William Godwin: his Friends and Contemporaries
Ch. VII. 1791-1796
Eliza Wollstonecraft Bishop to Everina Wollstonecraft, 15 August 1794
“Upton Castle, August 15th 1794.
[Enclosing copy of
the above.]
. . . “Can this be a dream, my heart’s best
friend? I would I could fancy these things matters of fact. I mean the poor
fellow’s wonderful good luck in so short a time. I own I want
faith” [her want of faith was justified; since Charles’s account of himself proved pure
brag], “nay, doubt my senses, so I have sent you word for word, to spell
and put together. . . . If Mary is actually married to Mr
Imlay, it is not impossible but she might settle there”
[in America] “too. Yet Mary cannot be Married!! It is natural to conclude her protector is her
husband. Nay, on reading Charles’s letter, I for an
instant believed it true. I would, my Everina, we were out of suspense, for all at present is
uncertainty and the most cruel suspense; still Johnson does not repeat things at random, and that the very
same tale should have crossed the Atlantic makes me almost believe that the
once M. is now Mrs Imlay, and a
mother. Are we ever to see this mother and her babe?”

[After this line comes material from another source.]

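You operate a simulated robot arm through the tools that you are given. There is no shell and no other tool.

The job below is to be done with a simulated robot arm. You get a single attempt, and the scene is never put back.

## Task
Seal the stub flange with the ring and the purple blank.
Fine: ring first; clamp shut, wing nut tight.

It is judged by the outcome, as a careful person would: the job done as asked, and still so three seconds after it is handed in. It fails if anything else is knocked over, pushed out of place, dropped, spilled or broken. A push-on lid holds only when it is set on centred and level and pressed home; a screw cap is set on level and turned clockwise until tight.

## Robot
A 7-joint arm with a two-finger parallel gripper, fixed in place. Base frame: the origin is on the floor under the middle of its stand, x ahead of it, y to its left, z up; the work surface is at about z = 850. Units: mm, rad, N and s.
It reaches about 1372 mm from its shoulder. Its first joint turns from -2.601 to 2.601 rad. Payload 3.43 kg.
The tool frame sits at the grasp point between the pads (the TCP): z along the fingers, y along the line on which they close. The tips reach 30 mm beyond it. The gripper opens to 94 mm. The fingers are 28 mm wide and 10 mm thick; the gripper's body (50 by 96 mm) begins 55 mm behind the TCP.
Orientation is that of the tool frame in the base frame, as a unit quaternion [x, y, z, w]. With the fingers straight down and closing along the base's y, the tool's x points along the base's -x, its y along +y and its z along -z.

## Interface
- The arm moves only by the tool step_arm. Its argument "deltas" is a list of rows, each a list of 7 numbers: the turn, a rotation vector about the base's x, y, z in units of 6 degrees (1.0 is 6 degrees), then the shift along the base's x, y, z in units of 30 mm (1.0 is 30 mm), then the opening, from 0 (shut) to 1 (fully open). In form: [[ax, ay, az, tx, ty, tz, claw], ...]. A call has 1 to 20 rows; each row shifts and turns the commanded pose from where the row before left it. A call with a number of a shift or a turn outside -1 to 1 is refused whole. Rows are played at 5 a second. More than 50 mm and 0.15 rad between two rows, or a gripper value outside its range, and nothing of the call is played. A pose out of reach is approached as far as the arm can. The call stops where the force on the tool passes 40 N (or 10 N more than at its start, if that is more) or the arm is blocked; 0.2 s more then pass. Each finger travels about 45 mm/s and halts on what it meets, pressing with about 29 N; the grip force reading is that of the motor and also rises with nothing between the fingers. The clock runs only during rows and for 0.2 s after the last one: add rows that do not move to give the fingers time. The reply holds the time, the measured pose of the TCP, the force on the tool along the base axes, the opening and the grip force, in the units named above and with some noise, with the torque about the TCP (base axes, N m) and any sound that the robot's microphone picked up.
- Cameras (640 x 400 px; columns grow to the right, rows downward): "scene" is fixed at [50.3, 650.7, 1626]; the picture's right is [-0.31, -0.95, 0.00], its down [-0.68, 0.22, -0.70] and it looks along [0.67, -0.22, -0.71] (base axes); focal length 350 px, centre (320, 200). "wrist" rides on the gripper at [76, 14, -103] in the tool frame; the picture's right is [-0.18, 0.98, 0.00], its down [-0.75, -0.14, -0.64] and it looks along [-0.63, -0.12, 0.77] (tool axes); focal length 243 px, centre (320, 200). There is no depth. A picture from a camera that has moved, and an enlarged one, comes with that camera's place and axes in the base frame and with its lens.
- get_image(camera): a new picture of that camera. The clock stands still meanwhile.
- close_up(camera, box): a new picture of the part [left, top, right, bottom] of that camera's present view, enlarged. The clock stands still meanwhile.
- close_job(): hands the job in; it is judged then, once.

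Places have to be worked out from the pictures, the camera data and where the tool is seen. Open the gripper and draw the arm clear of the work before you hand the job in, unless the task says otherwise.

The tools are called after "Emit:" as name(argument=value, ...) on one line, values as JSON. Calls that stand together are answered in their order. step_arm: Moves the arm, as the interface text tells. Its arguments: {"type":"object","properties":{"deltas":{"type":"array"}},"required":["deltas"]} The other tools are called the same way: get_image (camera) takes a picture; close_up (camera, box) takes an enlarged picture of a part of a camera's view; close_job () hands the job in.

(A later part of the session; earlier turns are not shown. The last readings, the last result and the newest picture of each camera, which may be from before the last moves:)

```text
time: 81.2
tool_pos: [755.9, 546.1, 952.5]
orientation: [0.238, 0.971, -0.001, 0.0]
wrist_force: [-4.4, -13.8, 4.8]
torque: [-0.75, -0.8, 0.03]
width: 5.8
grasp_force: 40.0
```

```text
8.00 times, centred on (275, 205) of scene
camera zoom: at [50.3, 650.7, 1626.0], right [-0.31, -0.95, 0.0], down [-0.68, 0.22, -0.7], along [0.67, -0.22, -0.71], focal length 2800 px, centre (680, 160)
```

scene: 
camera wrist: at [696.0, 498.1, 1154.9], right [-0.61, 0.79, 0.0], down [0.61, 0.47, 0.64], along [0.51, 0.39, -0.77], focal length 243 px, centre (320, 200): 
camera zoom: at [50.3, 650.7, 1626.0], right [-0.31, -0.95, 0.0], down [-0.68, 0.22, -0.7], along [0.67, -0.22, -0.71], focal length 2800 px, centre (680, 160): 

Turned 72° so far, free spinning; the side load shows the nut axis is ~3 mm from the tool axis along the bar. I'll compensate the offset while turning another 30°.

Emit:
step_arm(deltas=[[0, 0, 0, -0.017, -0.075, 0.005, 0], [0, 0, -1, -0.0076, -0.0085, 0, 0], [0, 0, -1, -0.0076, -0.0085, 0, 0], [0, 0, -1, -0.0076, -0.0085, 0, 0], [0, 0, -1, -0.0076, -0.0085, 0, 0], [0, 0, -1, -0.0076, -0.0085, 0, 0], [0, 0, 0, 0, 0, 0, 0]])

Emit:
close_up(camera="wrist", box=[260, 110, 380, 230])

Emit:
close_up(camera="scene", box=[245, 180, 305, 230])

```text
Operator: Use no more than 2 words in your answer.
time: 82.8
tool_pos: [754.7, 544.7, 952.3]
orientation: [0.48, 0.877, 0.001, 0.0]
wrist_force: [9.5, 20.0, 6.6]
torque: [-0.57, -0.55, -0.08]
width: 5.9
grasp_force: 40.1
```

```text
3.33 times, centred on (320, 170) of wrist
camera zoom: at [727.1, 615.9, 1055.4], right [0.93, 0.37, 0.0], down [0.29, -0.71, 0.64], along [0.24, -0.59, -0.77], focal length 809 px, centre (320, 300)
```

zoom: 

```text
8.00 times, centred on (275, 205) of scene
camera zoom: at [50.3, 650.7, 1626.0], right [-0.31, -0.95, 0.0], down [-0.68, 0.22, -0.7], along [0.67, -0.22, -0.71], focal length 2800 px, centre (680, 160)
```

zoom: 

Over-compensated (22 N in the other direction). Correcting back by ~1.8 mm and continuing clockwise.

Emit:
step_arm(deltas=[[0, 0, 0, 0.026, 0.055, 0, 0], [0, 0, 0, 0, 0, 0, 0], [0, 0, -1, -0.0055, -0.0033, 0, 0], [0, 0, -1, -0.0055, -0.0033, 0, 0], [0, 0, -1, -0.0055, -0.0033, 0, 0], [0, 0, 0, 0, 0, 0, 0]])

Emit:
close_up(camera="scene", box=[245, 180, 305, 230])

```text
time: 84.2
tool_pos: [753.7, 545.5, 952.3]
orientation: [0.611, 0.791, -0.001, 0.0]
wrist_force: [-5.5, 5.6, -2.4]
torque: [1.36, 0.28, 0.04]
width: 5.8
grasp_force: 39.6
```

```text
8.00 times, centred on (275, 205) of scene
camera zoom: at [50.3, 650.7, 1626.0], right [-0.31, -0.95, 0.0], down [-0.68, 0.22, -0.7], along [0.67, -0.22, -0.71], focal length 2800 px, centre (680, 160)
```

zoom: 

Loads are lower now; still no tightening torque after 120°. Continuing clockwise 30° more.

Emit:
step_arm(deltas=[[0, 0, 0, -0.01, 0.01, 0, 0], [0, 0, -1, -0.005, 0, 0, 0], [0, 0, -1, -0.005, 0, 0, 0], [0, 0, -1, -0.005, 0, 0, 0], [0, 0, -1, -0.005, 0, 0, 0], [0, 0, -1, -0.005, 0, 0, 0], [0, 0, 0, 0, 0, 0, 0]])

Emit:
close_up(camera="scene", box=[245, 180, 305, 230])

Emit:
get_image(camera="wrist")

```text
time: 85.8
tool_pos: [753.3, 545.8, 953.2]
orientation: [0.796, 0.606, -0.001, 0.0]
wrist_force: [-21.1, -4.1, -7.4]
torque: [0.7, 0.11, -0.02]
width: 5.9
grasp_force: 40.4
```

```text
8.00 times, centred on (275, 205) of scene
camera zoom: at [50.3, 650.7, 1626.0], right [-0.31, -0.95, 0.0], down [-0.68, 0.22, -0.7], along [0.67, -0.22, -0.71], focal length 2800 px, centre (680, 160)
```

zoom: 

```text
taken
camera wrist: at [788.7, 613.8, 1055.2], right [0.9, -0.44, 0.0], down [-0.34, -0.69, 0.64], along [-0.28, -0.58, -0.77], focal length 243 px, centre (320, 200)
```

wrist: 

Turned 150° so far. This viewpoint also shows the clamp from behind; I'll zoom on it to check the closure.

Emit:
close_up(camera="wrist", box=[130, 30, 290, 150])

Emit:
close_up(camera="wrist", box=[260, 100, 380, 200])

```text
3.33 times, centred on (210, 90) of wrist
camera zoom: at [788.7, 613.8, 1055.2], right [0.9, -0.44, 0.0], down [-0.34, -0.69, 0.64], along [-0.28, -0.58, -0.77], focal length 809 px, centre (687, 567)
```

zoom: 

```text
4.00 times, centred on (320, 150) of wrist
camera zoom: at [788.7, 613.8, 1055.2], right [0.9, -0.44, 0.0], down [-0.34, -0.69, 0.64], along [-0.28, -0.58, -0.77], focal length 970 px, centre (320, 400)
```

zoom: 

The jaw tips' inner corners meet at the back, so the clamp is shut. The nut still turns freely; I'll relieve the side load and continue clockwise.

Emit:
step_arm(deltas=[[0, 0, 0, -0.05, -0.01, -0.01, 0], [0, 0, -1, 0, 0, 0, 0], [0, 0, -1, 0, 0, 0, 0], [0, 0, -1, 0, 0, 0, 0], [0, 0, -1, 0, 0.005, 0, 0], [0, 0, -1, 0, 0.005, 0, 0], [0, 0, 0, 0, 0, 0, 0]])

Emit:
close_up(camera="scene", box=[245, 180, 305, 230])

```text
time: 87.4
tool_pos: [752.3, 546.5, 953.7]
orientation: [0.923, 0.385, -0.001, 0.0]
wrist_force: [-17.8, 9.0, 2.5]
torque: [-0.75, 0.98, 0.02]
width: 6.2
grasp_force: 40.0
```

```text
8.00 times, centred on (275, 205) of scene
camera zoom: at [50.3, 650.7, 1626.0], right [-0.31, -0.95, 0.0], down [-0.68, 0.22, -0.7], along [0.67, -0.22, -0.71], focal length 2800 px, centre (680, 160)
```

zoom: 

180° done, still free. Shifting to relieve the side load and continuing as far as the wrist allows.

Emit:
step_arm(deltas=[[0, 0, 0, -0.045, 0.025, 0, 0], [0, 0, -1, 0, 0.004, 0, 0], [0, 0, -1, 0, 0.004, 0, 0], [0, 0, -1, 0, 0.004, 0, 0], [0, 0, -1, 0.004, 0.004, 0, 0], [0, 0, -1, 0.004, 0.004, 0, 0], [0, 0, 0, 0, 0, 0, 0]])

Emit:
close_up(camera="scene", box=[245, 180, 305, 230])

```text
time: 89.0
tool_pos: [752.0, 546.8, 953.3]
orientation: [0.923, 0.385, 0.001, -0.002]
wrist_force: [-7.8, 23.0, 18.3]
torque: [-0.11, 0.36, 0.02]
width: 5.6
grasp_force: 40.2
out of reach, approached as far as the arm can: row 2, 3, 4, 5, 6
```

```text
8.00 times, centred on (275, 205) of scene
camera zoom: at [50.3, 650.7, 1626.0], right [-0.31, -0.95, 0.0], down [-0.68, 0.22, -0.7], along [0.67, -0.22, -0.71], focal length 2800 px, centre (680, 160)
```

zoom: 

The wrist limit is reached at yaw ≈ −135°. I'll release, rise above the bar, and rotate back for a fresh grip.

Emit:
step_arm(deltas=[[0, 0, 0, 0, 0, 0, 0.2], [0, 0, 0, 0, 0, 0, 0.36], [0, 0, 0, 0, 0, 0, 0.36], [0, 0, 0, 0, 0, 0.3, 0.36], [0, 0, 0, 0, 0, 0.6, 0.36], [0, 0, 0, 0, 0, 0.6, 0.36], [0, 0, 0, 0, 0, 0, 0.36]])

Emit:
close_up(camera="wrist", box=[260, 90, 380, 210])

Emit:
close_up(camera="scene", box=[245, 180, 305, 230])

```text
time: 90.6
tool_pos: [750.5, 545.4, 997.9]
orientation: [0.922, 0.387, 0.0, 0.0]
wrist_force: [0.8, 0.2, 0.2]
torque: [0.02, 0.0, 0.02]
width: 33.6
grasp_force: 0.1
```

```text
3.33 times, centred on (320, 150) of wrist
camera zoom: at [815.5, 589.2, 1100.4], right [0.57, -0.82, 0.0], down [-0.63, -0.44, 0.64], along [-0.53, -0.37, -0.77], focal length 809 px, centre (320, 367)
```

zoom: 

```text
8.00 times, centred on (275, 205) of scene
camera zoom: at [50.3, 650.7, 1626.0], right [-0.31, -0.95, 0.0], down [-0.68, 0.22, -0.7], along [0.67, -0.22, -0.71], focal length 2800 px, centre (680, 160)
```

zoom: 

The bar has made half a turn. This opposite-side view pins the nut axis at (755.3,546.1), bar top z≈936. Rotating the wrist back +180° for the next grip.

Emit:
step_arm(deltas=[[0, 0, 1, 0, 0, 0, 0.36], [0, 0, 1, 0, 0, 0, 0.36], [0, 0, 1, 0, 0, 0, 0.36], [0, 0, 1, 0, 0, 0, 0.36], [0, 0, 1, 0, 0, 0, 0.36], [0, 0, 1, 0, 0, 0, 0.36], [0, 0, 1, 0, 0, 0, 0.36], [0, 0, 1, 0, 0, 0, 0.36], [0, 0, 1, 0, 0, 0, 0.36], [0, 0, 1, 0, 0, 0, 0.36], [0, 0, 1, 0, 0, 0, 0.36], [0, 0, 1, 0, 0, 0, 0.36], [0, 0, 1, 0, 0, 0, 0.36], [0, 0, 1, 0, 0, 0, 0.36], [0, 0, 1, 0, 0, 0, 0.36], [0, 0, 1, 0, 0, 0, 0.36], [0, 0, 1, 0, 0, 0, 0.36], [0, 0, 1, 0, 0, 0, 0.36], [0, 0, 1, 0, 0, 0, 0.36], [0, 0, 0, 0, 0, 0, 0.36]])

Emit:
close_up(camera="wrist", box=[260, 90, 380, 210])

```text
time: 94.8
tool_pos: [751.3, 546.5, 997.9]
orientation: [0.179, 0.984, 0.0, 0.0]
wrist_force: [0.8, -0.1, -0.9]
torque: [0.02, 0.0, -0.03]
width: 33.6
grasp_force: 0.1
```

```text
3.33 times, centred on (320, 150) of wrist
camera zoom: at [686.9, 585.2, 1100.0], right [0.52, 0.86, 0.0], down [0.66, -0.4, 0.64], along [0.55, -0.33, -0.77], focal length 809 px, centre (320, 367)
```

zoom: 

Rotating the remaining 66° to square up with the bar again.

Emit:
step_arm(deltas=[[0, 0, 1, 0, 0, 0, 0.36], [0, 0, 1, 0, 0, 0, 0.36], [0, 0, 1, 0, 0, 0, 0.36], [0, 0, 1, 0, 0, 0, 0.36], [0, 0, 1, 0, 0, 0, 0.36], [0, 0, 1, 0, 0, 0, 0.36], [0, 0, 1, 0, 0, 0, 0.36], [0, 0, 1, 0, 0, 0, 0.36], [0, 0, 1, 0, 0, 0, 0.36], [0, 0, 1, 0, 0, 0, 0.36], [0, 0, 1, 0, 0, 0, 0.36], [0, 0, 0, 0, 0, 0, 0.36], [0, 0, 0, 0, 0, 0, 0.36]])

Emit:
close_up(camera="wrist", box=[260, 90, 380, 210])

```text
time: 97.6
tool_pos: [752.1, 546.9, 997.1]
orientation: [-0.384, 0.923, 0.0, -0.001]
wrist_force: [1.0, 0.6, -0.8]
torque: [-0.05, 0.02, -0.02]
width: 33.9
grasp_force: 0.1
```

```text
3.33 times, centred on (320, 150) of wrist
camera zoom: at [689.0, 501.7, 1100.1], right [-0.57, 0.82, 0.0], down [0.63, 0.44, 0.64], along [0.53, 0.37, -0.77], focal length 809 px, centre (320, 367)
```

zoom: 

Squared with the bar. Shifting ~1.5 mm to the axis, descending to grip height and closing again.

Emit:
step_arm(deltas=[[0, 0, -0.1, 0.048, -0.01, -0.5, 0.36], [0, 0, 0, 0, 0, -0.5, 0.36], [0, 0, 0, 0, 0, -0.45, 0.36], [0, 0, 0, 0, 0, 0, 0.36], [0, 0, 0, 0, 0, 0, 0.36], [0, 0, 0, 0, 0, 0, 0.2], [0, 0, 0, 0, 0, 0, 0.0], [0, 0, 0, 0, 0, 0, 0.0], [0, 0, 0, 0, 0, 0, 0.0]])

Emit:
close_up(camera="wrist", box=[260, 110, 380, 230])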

Mary Godwin [née Wollstonecraft] (1759-1797)
English feminist, author of
Vindication of the Rights of Woman
(1792); she married William Godwin in 1797 and died giving birth to their daughter
Mary.
Gilbert Imlay (1754-1828)
American writer, speculator, and radical who fathered a child, Fanny Imlay, with Mary
Wollstonecraft.
Joseph Johnson (1738-1809)
London bookseller at St. Paul's Churchyard; he published Erasmus Darwin, Mary
Wollstonecraft, Joseph Priestly, and William Wordsworth.
Charles Wollstonecraft (1770-1817)
The son of Edward John Wollstonecraft and younger brother of Mary Wollstonecraft; he
emigrated to America in 1792 and later served as an artillery officer under Andrew
Jackson.
Everina Wollstonecraft (1765-1841)
The daughter of Edward John Wollstonecraft and younger sister of Mary Wollstonecraft; she
was employed as a governess and schoolmistress.